* What to produce
What follows is a listing. Return every line of it exactly. Give them as a Markdown table with the columns Number and Entry: a running number and the line, blank lines left out.

* Provided material

## start

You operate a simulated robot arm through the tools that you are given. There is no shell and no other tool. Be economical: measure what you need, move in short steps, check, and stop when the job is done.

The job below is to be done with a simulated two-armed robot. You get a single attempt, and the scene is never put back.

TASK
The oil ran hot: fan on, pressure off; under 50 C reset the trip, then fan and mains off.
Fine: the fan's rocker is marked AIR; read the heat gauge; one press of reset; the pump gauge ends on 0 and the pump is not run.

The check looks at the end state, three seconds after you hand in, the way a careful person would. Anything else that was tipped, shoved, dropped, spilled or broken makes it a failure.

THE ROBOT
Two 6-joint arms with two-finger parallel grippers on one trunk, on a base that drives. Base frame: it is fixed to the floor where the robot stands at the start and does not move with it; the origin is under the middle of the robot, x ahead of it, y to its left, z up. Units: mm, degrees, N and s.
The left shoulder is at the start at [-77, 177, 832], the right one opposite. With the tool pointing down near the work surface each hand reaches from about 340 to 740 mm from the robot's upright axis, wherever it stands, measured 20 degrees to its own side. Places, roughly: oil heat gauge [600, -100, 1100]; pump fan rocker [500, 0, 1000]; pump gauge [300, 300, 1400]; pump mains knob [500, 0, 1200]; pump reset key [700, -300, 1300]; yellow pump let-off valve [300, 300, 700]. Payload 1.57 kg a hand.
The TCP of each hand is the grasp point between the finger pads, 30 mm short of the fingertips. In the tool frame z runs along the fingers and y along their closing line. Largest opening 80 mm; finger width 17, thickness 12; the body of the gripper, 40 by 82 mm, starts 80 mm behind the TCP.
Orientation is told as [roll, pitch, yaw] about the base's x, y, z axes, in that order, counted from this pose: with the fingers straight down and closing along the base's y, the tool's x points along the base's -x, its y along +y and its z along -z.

## end

* Answer to the task
| Number | Entry |
|---|---|
| 1 | You operate a simulated robot arm through the tools that you are given. There is no shell and no other tool. Be economical: measure what you need, move in short steps, check, and stop when the job is done. |
| 2 | The job below is to be done with a simulated two-armed robot. You get a single attempt, and the scene is never put back. |
| 3 | TASK |
| 4 | The oil ran hot: fan on, pressure off; under 50 C reset the trip, then fan and mains off. |
| 5 | Fine: the fan's rocker is marked AIR; read the heat gauge; one press of reset; the pump gauge ends on 0 and the pump is not run. |
| 6 | The check looks at the end state, three seconds after you hand in, the way a careful person would. Anything else that was tipped, shoved, dropped, spilled or broken makes it a failure. |
| 7 | THE ROBOT |
| 8 | Two 6-joint arms with two-finger parallel grippers on one trunk, on a base that drives. Base frame: it is fixed to the floor where the robot stands at the start and does not move with it; the origin is under the middle of the robot, x ahead of it, y to its left, z up. Units: mm, degrees, N and s. |
| 9 | The left shoulder is at the start at [-77, 177, 832], the right one opposite. With the tool pointing down near the work surface each hand reaches from about 340 to 740 mm from the robot's upright axis, wherever it stands, measured 20 degrees to its own side. Places, roughly: oil heat gauge [600, -100, 1100]; pump fan rocker [500, 0, 1000]; pump gauge [300, 300, 1400]; pump mains knob [500, 0, 1200]; pump reset key [700, -300, 1300]; yellow pump let-off valve [300, 300, 700]. Payload 1.57 kg a hand. |
| 10 | The TCP of each hand is the grasp point between the finger pads, 30 mm short of the fingertips. In the tool frame z runs along the fingers and y along their closing line. Largest opening 80 mm; finger width 17, thickness 12; the body of the gripper, 40 by 82 mm, starts 80 mm behind the TCP. |
| 11 | Orientation is told as [roll, pitch, yaw] about the base's x, y, z axes, in that order, counted from this pose: with the fingers straight down and closing along the base's y, the tool's x points along the base's -x, its y along +y and its z along -z. |